■ Problem to solve:
Pull out the sentences of the document excerpt that run from "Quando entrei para" through "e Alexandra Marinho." and give them unchanged.

■ Document excerpt:
=======

Quando entrei para a graduação de História da Arte na UFRJ, um dos primeiros trabalhos que fiz foi o de História das Artes Visuais 1, com mais duas queridas amigas – Isabella Assumpção e Alexandra Marinho.
Foi um trabalho muito interessante que fizemos sobre a vestimenta na Grécia Antiga. Descobrimos muitas coisas inclusive a questão hierárquica visualizada pelas vestimentas e acessórios. Abaixo publico o trabalho original. Espero que gostem!

A indumentária é fenômeno que nos concede informações históricas, econômicas, etnológicas e tecnológicas de uma de cultura e um tempo. Segundo Daniela Calanca é “[…] um sistema de signos por meio do qual os seres humanos delineiam a sua posição no mundo e a sua relação com ele. ” Declarada a sua importância essa forma de linguagem pode ser usada como expoente para entendermos a dinâmica das relações socioculturais de civilizações como minoico, micênica e grega. Assim como todos os demais aspectos da vida da pólis, estabelece relações sociais e econômicas tanto entre seus cidadãos quanto entre os demais povos de maneira sutil, quase imperceptível, embora esteja à mostra para todos. A premissa básica da teoria da indumentária é que sua função primária é a associação de significados não-verbais ou signos. Os componentes essenciais da indumentária incluem a vestimenta, as jóias, estilos de cabelos, acessórios, pintura corporal e piercings.

=======

■ Provided data:
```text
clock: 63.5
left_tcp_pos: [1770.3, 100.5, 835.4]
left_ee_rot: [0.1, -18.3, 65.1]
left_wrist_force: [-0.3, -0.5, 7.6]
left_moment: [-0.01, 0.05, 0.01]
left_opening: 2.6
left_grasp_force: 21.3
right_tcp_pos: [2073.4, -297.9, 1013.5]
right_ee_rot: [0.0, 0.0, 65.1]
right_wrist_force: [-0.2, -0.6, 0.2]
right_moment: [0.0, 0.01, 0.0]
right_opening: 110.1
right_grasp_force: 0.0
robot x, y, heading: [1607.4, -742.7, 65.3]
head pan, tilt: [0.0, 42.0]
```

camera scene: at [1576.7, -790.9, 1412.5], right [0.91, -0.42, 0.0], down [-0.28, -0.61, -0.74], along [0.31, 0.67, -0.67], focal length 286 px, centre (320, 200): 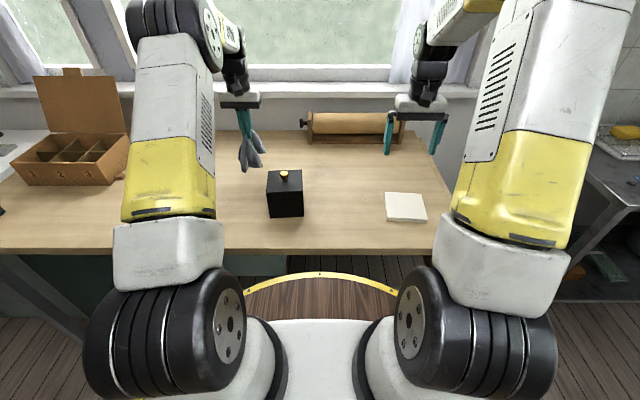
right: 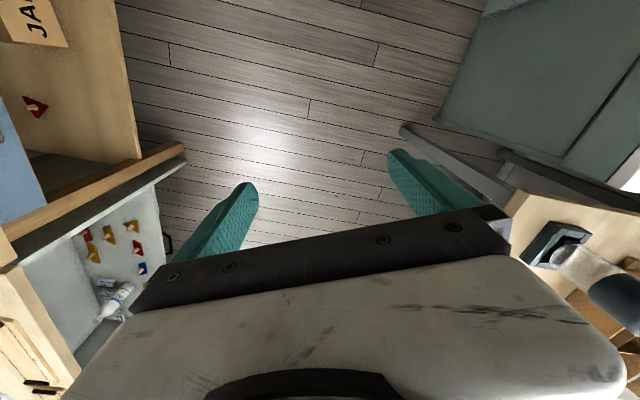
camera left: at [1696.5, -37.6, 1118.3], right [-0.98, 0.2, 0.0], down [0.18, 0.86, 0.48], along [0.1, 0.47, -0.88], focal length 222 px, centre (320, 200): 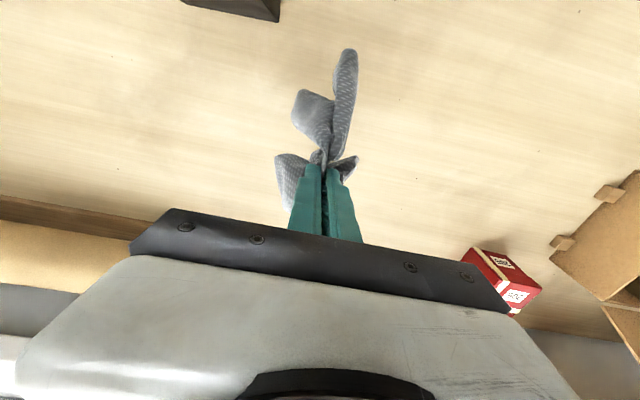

=======

■ Full response:
Quando entrei para a graduação de História da Arte na UFRJ, um dos primeiros trabalhos que fiz foi o de História das Artes Visuais 1, com mais duas queridas amigas – Isabella Assumpção e Alexandra Marinho.